Raw data »
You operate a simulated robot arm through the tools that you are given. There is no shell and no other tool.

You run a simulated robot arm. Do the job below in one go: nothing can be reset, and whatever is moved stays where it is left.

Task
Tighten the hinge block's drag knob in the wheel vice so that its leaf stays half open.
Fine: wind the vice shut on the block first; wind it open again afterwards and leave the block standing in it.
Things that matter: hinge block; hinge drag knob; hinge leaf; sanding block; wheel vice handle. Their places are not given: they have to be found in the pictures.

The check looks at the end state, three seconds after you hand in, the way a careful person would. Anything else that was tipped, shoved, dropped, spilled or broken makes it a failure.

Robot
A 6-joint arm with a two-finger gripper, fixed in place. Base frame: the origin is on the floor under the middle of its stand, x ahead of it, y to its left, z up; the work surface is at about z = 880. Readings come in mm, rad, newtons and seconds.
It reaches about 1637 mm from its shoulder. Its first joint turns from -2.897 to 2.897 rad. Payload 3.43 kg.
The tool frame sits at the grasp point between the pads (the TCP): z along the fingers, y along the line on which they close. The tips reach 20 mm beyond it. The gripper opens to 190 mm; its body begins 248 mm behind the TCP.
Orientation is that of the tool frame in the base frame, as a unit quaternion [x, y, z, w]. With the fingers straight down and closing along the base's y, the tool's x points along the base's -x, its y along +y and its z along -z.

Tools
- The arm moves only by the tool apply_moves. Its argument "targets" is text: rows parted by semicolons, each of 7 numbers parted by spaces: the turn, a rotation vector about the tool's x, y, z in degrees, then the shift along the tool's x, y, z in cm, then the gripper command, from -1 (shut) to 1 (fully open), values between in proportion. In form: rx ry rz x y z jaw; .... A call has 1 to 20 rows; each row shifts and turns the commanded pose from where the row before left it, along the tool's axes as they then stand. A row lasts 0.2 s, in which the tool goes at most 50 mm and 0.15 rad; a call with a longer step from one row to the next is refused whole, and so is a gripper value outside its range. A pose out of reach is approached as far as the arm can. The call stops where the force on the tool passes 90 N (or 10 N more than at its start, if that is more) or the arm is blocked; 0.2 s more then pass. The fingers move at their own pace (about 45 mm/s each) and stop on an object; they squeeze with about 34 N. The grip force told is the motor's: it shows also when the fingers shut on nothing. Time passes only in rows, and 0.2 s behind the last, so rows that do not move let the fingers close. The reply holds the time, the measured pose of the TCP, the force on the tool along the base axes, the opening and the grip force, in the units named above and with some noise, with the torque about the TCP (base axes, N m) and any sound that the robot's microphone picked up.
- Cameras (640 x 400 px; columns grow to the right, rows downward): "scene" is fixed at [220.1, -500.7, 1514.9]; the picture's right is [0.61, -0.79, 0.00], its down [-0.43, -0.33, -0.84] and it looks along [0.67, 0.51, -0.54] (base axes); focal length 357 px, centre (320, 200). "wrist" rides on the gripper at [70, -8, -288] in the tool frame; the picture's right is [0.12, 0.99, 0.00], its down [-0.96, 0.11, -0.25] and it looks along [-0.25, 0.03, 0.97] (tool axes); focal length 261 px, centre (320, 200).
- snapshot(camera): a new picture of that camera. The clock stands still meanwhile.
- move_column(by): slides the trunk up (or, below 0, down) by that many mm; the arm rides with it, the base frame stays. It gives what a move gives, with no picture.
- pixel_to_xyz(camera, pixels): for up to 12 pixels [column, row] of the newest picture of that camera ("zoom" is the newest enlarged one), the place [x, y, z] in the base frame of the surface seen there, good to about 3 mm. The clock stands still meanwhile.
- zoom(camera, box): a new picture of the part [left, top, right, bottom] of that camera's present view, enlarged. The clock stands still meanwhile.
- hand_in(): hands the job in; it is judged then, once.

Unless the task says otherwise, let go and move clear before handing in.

Given text »
Family Provision Claims by Adult Stepchildren
In the recent Victorian Supreme Court decision of James v Rost; Langan v Rost  VSC 98, two adult stepchildren were awarded provision from their late stepmother’s estate. The claimants in the matter were competing against the adult daughter of the deceased. This article summarises that decision and its implications for Family Provision Claims by adult stepchildren.
Family Provision Claims: James v Rost; Langan v Rost
In the matter of James v Rost; Langan v Rost, the deceased passed away leaving one adult daughter, two adult stepchildren and one grandson. The sole asset of the estate was a property valued at approximately $920,000. This property was originally purchased by the deceased, however, during her marriage of 40 years to her late husband, it was transferred into both of their names. After her husband’s death in 2006, the deceased inherited the property by survivorship.
The deceased left a handwritten will which provided that her property and its contents were to be given to her daughter and her grandson jointly, and all of her jewellery was to be given to her daughter, bar one ring which was gifted to her grandson. No provision in the handwritten will was made for the deceased’s two step-children.
Probate was granted on the handwritten will to the deceased’s daughter in her capacity as named executor.

Stated task » Continue the given text from where it stops.

Solved problem »
Applicable Principles for Family Provision Claims
This case considered the legal principles governing Family Provision Claims as they were summarised by McMillan J in Re Christu  VSC 162, which confirmed that in order for a person to be given provision from an estate the following needs to be satisfied.
- The applicant is an eligible person;
- That at the time of death, the deceased had a moral duty to provide for the eligible person’s proper maintenance and support; and
- That the distribution of the deceased’s estate fails to make adequate provision for the proper maintenance and support of the eligible person.
In the present case, there was no question that both of the plaintiffs were eligible persons, and that if a moral duty could be established, the deceased would not have made adequate provision for them. The most critical issue to be ascertained by the court was whether the deceased did have a moral duty to her stepchildren.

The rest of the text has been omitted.